-- begin --

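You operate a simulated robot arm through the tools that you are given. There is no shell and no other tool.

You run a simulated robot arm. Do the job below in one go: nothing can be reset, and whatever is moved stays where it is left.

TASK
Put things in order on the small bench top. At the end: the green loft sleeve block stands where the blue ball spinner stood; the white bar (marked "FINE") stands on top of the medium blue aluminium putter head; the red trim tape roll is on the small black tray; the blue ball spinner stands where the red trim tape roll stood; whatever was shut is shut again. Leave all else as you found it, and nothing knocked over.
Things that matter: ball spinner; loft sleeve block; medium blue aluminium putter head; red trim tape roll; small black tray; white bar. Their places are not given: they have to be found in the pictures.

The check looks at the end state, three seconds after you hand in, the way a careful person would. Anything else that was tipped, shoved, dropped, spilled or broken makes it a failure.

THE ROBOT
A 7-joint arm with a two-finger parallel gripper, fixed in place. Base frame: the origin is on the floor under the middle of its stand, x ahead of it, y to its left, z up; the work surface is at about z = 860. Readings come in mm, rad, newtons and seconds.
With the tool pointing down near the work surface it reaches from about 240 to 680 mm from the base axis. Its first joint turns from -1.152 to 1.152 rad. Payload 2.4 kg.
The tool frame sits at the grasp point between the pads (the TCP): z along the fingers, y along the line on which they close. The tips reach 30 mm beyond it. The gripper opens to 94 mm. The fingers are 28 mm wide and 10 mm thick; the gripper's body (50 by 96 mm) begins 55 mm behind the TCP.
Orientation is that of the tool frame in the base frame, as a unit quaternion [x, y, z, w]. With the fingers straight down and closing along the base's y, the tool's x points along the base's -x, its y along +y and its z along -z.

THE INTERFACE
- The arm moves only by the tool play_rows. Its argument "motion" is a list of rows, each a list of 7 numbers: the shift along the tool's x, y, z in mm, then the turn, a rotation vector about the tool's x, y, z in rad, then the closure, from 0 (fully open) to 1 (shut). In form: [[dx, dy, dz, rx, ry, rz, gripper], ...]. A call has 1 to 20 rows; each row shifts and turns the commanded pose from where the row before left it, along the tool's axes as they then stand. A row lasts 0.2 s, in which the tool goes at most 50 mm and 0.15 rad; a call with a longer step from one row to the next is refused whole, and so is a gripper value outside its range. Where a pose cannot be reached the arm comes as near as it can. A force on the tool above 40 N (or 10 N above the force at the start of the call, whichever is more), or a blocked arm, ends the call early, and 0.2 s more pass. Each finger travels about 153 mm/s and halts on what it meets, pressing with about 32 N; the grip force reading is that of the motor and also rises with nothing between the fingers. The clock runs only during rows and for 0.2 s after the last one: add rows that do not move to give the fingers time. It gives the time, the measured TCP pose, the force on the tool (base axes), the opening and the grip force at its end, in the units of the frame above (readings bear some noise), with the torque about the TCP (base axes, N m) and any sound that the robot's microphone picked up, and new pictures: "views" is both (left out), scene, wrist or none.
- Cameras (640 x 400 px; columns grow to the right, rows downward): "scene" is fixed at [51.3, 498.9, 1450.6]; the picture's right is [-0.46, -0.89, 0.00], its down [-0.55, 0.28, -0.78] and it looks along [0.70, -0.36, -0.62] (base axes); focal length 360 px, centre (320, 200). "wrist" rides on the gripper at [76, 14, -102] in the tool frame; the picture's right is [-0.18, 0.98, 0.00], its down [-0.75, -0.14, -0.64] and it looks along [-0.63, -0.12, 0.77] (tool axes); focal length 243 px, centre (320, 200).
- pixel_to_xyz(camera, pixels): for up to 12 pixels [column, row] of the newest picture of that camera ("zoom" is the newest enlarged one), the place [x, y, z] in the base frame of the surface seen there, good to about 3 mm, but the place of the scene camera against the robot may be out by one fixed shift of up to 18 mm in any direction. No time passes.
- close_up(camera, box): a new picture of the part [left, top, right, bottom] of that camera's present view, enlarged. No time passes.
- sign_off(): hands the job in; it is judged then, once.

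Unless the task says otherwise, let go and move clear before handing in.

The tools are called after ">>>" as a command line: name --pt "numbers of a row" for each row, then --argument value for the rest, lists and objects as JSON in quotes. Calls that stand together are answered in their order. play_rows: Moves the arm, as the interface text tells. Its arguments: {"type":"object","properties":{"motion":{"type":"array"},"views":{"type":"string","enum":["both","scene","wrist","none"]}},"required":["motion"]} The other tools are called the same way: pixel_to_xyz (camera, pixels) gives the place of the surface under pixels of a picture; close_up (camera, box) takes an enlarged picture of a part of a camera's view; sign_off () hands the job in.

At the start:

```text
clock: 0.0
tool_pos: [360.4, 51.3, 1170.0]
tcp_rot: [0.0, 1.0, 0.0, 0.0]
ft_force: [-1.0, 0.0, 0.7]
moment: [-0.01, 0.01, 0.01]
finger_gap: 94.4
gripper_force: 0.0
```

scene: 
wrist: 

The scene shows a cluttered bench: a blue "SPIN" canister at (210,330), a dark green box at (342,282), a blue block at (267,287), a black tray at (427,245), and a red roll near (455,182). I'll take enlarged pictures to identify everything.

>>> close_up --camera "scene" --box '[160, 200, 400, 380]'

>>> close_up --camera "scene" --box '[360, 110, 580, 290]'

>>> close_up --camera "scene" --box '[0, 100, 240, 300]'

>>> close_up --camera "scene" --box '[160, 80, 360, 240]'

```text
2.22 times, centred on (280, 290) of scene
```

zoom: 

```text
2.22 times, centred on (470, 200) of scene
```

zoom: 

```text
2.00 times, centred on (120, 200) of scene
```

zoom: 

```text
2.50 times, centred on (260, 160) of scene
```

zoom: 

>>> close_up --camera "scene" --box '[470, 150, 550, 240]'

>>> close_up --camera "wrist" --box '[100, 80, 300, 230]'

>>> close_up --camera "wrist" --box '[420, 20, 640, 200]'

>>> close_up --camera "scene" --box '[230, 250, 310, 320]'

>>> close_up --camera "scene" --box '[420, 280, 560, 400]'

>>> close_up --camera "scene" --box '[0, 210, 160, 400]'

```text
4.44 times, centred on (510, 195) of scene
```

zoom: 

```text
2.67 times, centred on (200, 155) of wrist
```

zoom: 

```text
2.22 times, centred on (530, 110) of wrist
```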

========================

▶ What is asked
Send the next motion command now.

-- end --

Everything from the line that contains "- sign_off(): hands" to the line that contains "Unless the task" must be transcribed exactly, both end lines included.

▶ Task response
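- sign_off(): hands the job in; it is judged then, once.

Unless the task says otherwise, let go and move clear before handing in.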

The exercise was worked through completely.